Stock Market Bubbles may Break - Is anything unique Today?

October 7, 2008 – 6:03 pm

The marketing trauma dejour - throughout time, markets have experienced a crowd mentality.  The more excited a market gets, the more people want to jump in, and the higher the prices are driven.

This bubble has occured throughout history and the cycles can be studied consistently.  Professor Watson teaches entrepreneurship and ethics and the role in the market economy. Regardless of whether we want to analyze recent credit markets which have Broke, these events are not new.  They have routinely occurred throughout time.

One of the most discussed historical markets that popped was Amsterdam’s Tuplip economy.  We can evaluate the Tulipmania of the tulip market that burst in 1637 as a popularly documented historical account of a economy that overheated.

Tulips were originally imported from Turkey in the early 16th century.  As new “varieties” of tulips were discovered, competition intensified and their value soared.  One honestly rare variety was the Semper Augustus which reached values in excess of 1,000 florins per single bulb in 1623.  That price exceeded more than six times the average annual wage.
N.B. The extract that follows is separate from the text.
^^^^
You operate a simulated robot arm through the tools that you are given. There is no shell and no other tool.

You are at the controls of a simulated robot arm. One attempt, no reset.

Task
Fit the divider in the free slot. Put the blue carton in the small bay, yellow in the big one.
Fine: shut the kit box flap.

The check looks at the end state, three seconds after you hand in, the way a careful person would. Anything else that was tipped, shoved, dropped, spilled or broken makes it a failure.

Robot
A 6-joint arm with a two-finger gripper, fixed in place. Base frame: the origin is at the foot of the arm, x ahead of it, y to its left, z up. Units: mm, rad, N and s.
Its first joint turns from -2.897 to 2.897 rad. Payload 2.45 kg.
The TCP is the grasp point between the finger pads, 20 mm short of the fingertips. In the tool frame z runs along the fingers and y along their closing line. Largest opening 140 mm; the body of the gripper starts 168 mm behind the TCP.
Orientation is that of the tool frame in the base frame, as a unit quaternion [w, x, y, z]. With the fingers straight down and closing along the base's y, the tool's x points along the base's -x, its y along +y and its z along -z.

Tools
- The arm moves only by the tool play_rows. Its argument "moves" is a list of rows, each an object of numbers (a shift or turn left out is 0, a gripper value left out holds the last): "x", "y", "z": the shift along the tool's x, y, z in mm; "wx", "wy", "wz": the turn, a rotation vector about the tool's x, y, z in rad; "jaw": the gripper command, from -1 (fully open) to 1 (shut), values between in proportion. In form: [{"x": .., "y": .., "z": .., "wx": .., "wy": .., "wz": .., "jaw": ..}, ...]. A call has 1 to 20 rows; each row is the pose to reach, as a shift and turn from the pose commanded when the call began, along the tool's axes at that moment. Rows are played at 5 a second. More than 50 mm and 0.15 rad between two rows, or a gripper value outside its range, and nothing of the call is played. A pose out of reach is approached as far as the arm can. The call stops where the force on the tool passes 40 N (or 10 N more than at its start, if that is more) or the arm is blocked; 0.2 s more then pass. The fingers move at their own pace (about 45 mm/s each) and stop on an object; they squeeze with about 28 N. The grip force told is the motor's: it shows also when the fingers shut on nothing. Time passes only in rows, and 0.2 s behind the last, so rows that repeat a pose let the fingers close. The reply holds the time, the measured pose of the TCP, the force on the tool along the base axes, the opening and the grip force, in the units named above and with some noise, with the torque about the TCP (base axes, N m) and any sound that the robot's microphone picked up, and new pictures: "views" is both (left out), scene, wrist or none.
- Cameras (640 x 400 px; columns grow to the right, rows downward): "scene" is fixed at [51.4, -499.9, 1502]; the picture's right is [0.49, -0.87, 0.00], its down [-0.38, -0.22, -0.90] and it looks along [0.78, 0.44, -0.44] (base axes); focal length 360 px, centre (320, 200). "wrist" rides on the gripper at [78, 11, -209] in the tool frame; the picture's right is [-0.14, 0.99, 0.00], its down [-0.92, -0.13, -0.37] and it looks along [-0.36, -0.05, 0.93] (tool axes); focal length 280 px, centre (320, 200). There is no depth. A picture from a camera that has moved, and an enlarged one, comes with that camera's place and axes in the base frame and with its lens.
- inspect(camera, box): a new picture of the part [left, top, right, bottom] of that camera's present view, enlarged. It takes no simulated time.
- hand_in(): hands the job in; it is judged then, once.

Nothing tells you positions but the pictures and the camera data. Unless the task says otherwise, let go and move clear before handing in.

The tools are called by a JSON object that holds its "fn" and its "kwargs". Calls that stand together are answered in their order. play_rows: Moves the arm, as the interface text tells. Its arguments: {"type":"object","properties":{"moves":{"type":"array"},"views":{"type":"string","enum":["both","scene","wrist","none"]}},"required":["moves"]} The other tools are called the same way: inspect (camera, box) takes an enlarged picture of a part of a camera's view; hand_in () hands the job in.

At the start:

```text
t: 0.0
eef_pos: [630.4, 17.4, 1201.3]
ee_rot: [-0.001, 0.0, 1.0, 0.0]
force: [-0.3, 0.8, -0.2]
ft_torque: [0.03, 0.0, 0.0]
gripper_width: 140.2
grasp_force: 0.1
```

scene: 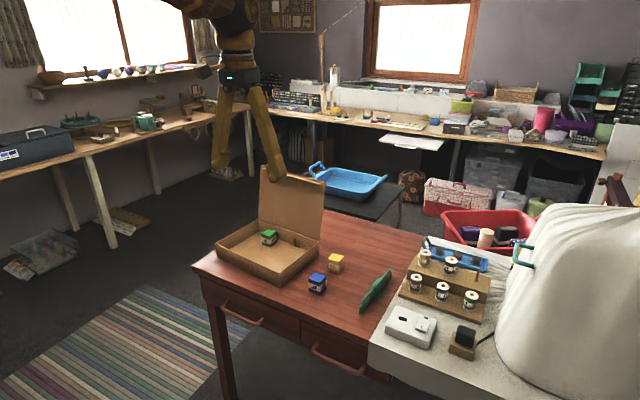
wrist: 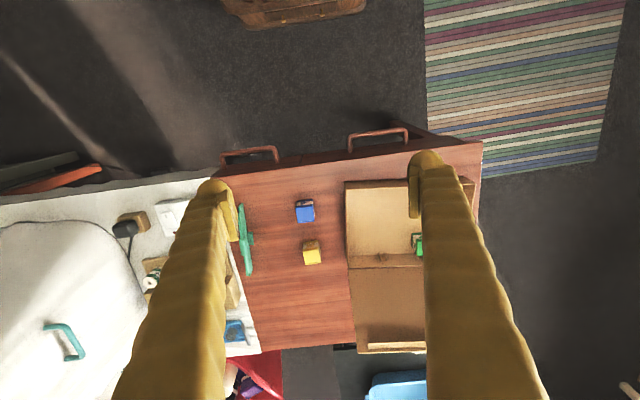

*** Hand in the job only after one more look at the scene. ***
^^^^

This market mania continued - and ten years later the price had increased another ten times.  At the market peak, the price of a single Semper Augustus tulip bulb reached 10,000 florins - the equivalent of what it cost to purchase a house in central Amsterdam at the time.

With time the market peaked and there was no-one left who still wanted to purchase these tulips at such high prices.  Within weeks, the market value crashed and many of people were left in economic ruin.

Throughout history - we have observed similar bubbles develop.  As the crowd continues to get more excited, those contrary views become less and less popular to be heard.  Are any of the recent market bubbles any different?  In today’s times of PC speech, are the contrarian voices that stand up for character, ethics, and integrity any different?  Throughout time, these contrarian voices have been demeaned and ignored.  But the market for products and the market for ideas has a way of always correcting itself from the heat of the crowd - and those extremist views tend to have their bubbles burst as the inevitable correction occurs. Today’s market is no different.